Wimpfheimer, an Ivy League-trained radiologist, analyzes test results from US hospitals over the Internet. She is among a growing number of American Jews who immigrated to Israel because they were able to earn a US paycheck and enjoy a lifestyle few Israelis ever see -- thanks to e-mail, Internet and video-conferencing.
"You get to move to the country of your choice. You get to do what you did before in the comfort of a home office," said Wimpfheimer, who lives in the Jerusalem suburb of Beit Shemesh.
Lack of high-paying jobs has been a major obstacle for potential immigrants to Israel from the US and other wealthy countries. Unemployment in Israel hovers around 9 percent, and Israeli professionals typically earn a fraction of what their counterparts make stateside.
A few thousand Americans immigrate to Israel each year, a tiny percentage of the more than 5 million Jews in the US. But the number has grown in recent years, in part because people can bring well-paying jobs with them, said Daniella Slasky, director of employment at Nefesh B'Nefesh, a nonprofit agency that helps North American Jews move to Israel.
"I wouldn't say this is the reason for increased aliya," said Slasky, using the Hebrew word for Jewish immigration to Israel. "I think this is a tool that helps people move to Israel. It is much easier to make aliya, coming here and knowing you have a job. Also, having the American salary while living here is very significant."
She estimated that 20 percent to 30 percent of the breadwinners among the new arrivals from North America maintain jobs overseas. When Nefesh B'Nefesh began work four years ago, the number was negligible, she said.
Among those keeping US jobs are medical professionals, accountants, lawyers, graphic designers and computer programmers. All do most of their work in Israel, though some periodically commute to offices overseas.
When Adam Lubov, a database administrator, decided to immigrate in late 2004, the medical software firm where he worked in Savannah, Georgia, asked him to remain on board.
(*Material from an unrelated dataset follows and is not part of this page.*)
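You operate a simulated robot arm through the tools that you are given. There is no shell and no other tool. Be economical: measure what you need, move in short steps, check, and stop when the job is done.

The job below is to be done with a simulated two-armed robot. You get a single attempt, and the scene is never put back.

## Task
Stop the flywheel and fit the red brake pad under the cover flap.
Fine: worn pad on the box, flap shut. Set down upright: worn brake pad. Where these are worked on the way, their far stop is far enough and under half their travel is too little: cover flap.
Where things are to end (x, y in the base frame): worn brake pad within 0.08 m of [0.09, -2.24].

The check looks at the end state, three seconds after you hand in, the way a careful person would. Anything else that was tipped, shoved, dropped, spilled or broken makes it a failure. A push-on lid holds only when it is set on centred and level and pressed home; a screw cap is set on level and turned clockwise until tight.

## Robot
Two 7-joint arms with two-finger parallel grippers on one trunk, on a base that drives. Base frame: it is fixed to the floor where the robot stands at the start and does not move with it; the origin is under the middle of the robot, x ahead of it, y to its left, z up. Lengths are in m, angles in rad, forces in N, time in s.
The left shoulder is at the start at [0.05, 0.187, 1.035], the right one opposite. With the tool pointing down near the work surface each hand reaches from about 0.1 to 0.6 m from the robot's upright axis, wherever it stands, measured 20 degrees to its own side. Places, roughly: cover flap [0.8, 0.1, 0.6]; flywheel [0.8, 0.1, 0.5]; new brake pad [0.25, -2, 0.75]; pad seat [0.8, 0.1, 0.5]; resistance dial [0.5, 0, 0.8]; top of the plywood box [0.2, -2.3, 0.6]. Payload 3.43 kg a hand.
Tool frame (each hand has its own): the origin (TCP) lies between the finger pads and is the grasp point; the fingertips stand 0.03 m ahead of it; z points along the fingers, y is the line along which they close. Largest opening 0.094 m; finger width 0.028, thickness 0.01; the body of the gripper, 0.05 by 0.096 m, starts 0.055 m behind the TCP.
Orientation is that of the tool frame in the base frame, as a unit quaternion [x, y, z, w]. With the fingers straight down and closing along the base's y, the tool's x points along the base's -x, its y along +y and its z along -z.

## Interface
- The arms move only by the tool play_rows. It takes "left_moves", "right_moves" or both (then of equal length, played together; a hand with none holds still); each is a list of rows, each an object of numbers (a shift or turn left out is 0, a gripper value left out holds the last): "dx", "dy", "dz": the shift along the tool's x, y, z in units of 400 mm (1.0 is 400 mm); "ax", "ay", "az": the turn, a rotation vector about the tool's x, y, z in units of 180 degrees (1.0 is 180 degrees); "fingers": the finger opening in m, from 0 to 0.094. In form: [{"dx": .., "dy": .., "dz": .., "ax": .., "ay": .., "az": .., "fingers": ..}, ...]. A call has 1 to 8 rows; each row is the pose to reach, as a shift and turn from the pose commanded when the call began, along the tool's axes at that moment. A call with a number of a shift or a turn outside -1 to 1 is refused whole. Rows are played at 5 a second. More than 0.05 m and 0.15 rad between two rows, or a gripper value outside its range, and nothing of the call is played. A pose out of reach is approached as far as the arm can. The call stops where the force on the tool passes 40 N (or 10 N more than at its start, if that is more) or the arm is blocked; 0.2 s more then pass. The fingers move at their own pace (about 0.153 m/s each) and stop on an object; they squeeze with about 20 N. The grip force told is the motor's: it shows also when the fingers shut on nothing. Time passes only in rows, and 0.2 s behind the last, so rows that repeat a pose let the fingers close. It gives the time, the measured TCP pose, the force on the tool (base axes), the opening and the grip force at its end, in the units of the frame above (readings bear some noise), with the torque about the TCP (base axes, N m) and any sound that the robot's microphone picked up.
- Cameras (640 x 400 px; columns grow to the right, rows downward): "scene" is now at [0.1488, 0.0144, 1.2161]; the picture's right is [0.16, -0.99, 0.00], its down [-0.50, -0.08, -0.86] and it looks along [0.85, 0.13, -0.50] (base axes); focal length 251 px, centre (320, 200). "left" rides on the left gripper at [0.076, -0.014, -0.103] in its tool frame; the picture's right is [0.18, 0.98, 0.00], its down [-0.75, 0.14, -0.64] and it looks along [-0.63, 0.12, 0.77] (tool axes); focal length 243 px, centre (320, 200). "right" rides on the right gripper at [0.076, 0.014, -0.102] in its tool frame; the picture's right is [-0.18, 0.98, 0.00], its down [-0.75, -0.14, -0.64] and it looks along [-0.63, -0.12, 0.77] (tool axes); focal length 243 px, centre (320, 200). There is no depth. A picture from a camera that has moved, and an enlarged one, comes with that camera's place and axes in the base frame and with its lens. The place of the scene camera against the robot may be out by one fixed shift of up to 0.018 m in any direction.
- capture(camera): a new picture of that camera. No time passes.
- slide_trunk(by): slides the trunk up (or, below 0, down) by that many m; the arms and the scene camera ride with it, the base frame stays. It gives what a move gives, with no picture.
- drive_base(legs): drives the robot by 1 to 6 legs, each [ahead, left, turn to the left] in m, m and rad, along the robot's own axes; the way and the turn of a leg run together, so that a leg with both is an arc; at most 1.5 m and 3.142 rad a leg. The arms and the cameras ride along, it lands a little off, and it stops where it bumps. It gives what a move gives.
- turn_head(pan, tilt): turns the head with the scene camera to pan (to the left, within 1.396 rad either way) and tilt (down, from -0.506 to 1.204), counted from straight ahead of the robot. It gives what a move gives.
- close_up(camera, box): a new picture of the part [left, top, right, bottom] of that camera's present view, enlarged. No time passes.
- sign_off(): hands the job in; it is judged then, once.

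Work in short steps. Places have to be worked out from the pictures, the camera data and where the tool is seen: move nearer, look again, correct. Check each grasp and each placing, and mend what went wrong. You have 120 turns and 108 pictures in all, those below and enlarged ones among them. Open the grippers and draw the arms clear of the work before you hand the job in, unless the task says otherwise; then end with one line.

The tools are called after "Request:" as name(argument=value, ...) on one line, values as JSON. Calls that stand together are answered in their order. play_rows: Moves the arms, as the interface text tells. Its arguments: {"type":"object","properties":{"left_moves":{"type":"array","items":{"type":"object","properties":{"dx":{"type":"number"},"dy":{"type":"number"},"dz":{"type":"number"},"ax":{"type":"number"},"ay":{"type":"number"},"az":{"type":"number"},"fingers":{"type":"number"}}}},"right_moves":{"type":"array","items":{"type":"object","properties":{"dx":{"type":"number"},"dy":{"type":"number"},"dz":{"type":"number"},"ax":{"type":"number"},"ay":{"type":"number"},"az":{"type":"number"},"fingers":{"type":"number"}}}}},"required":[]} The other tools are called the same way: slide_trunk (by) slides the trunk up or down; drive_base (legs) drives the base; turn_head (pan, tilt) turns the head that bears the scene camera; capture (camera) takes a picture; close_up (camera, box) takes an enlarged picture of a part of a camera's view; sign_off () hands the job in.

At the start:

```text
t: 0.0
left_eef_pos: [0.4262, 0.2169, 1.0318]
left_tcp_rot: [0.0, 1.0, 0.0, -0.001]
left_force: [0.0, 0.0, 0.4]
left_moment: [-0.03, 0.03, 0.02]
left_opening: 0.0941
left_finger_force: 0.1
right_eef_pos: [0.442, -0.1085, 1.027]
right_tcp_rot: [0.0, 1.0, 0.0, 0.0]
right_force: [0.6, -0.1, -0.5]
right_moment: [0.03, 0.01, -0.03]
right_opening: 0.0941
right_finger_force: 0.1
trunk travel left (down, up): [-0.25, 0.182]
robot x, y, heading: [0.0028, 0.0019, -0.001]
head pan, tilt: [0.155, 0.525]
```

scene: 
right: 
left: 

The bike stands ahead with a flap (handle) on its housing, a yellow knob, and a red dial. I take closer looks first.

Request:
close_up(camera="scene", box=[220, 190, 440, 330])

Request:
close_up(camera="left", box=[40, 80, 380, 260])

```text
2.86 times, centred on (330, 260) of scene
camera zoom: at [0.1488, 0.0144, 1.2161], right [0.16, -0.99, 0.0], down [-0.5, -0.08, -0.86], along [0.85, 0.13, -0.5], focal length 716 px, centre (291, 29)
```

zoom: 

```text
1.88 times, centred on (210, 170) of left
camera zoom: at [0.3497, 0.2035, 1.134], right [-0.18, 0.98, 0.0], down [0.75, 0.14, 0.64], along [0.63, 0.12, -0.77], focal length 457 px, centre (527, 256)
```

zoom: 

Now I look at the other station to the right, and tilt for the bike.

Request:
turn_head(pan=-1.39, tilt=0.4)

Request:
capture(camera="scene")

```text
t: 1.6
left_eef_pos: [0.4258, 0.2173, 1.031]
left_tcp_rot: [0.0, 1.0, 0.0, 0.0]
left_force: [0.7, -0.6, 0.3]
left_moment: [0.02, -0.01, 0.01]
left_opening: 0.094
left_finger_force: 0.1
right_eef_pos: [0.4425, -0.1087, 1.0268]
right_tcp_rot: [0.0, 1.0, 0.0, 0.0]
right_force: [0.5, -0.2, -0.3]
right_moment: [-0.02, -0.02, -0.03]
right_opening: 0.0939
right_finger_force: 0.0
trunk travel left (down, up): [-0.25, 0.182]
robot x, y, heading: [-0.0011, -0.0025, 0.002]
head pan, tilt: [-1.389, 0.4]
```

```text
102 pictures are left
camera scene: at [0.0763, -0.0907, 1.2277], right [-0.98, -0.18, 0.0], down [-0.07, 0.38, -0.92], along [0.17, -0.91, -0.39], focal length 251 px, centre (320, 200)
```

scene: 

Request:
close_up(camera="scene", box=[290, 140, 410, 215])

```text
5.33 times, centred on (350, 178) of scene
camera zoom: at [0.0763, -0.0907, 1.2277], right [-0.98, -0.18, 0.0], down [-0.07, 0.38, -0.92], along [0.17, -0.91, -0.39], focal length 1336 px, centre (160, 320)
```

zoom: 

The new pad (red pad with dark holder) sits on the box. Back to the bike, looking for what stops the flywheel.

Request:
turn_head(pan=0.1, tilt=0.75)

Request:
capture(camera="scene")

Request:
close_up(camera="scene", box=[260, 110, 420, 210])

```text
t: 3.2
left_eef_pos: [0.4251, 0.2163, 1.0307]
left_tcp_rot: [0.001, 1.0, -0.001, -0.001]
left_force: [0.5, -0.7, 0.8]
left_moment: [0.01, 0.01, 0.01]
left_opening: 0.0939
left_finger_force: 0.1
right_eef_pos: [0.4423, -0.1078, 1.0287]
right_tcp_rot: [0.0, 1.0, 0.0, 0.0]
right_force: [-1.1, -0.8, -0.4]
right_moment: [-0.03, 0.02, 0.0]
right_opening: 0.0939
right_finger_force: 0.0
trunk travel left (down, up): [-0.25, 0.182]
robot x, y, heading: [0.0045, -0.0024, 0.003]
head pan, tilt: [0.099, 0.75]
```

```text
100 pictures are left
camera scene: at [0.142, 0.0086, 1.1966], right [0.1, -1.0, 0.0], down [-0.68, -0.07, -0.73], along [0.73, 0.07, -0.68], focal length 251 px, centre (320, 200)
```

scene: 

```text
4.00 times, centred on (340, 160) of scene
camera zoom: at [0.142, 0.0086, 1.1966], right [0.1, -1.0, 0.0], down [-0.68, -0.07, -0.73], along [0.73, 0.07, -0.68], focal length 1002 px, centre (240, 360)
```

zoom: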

Since he already did most of his work from home, the transition was easy.
"I thought this was great. I can continue in my job, then look for something else," he said.
After he saw what he would earn in the local market, however, he decided to stay on.
"Seeing the pay difference, I can't do it," said Lubov, 28, who lives outside Tel Aviv.
Joel Pomerantz, a psychologist at an alternative school for at-risk children in Cleveland, supervises a team of five people from his home in Beit Shemesh. He checks into work about 3pm and works through midnight -- corresponding with the business day in Ohio.
Using the Internet, he can review results of tests administered by colleagues, prepare reports or enter information into a database. He meets regularly with parents and students via video-conference.
Pomerantz said the setup has been a natural fit for his school, called the Virtual Schoolhouse, which uses Internet learning to augment classroom activities. He said his tech-savvy boss suggested the arrangement, and he spent several months preparing before moving with his wife and three children in July.